Os saques no banco chegaram a mais de 30 milhões de reais nos primeiros dias após a notícia da delação, mas o valor ainda é considerado pequeno diante do caixa da instituição, que está em 1,6 bilhão de reais, segundo executivos do setor.

Para monitorar o fluxo do Original após o escândalo dos controladores, o Banco Central chegou a enviar um auditor até a sede do Original, que acompanhou a instituição por uma semana. O risco maior do banco, avaliam analistas, não está em sua liquidez e sim em sua credibilidade. O banco não tem mais o nome e a reputação de Henrique Meirelles, e os controladores estão sem credibilidade.
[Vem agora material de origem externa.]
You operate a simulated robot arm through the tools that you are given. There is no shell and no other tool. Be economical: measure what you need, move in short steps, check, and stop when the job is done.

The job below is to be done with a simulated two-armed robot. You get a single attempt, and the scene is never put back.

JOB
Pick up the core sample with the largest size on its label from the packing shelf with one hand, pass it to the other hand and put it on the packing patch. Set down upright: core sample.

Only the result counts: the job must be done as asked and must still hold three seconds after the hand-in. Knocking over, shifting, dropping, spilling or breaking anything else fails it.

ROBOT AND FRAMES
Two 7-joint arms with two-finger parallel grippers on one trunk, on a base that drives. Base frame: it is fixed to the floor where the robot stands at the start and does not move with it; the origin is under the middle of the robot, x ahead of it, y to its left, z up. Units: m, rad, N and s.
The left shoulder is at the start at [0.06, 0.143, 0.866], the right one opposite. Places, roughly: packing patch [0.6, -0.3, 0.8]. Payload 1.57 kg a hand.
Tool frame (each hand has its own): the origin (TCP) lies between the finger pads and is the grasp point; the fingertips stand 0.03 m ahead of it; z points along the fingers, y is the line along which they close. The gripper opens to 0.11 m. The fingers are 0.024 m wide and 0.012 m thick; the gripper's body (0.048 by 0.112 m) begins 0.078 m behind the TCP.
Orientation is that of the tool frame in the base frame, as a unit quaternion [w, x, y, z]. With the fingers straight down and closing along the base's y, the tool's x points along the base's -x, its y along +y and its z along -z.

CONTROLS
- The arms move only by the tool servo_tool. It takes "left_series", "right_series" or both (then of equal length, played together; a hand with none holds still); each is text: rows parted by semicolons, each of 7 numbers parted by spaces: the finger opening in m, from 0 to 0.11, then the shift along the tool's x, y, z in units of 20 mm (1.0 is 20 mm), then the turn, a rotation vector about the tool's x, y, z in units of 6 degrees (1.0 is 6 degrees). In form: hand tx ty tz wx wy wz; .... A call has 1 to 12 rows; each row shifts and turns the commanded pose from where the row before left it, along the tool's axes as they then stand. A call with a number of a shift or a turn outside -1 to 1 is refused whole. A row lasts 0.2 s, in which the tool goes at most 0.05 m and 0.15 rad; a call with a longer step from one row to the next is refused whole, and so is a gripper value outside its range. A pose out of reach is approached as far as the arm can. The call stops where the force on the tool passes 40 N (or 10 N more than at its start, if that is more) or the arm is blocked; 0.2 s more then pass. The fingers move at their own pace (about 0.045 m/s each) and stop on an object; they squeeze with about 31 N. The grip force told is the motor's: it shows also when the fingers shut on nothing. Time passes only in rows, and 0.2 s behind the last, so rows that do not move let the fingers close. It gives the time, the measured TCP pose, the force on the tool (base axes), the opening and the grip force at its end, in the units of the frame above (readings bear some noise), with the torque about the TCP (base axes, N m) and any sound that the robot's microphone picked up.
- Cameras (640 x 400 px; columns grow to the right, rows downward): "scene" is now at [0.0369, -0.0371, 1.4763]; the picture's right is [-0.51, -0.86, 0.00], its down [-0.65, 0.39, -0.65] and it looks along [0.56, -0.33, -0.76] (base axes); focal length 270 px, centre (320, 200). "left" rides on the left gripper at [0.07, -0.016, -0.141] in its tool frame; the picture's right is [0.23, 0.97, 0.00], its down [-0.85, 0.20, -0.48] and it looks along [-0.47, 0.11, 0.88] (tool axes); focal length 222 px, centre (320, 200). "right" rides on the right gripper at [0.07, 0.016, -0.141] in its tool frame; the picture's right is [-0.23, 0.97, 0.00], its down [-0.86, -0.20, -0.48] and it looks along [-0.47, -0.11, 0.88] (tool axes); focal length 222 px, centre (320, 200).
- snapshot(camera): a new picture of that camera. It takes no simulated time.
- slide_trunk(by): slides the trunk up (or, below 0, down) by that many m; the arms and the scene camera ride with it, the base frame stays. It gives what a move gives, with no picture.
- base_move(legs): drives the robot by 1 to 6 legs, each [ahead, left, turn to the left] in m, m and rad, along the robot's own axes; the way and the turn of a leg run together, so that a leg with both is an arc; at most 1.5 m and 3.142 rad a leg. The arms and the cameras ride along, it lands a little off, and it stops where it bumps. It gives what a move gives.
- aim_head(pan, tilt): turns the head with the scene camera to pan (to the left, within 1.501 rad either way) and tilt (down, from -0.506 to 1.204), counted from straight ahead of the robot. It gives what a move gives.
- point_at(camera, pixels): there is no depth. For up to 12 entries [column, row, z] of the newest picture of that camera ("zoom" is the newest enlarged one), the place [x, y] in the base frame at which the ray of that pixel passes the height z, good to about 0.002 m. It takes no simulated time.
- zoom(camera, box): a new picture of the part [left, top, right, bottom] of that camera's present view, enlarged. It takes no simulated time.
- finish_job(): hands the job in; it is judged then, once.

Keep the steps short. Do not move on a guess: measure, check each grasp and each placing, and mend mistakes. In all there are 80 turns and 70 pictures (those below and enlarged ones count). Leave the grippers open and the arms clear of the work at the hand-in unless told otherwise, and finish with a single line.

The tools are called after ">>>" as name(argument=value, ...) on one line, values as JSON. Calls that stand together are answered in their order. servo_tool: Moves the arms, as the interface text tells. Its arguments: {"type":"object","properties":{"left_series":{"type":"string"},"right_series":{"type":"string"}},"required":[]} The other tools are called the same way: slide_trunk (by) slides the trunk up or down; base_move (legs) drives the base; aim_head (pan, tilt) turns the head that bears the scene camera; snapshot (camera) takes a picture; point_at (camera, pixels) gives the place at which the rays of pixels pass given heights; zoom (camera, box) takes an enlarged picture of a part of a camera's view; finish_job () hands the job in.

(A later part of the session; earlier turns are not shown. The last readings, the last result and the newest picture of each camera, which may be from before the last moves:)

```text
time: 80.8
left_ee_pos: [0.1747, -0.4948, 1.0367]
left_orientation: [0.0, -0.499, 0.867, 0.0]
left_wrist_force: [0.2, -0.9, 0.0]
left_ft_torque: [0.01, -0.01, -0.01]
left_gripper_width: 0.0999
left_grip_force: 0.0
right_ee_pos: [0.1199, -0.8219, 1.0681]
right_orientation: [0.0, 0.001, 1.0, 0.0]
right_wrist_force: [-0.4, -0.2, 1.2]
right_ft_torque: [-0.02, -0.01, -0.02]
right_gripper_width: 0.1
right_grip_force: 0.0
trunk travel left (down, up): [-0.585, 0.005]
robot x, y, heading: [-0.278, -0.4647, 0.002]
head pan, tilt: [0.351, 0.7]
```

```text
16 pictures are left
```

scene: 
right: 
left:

No início de junho, a agência de classificação de risco Moody’s rebaixou o rating do Original citando riscos de contágio relacionado às investigações de executivos da JBS. Apesar de não ser citado diretamente nas operações policiais, a Moody’s lembra que o Original é alvo de um processo administrativo na Comissão de Valores Mobiliários para analisar as atividades no mercado de derivativo após a delação dos irmãos Batista.

“Revelações futuras ou o desenvolvimento dos casos — mesmo que eles não relacionem especificamente o banco — poderiam levar os investidores a começar a perder a confiança no banco, o que poderia trazer impactos negativos na liquidez e nos custos de captação”, dizem os analistas em relatório.

“A única saída que vejo hoje é a venda do banco. A viabilidade do projeto está comprometida”, diz um ex-diretor do Original.

A possibilidade de venda começou a ser aventada desde a delação dos executivos da J&F. Entre os possíveis interessados, segundo os jornais Estadão e Valor Econômico, estariam o Santander e o banco chinês CCB. EXAME Hoje apurou que o Santander chegou a sondar o banco junto aos seus controladores, mas a negociação não avançou.

A coluna Primeiro Lugar da última edição da revista EXAME afirma que representantes do Fundo Garantidor de Créditos (FGC) estão sondando bancos potencialmente interessados na compra do Original.

A dívida de 3 bilhões de reais que o banco tem hoje com o FGC é maior do que a avaliação esperada para o Original em uma eventual venda. O patrimônio líquido do banco fechou o primeiro trimestre em 2,1 bilhões de reais. Apesar de todos os problemas, analistas não acreditam que o Original corre risco de quebrar, pelo menos por enquanto.

“A alavancagem do banco é baixa, por enquanto não há problema de liquidez. Temos acompanhado e monitorado a operação de perto para ver como isso está evoluindo”, diz Claudio Gallina, diretor da Fitch. O desafio é atrair novos clientes para um banco sem banqueiro, sem credibilidade e sem rumo.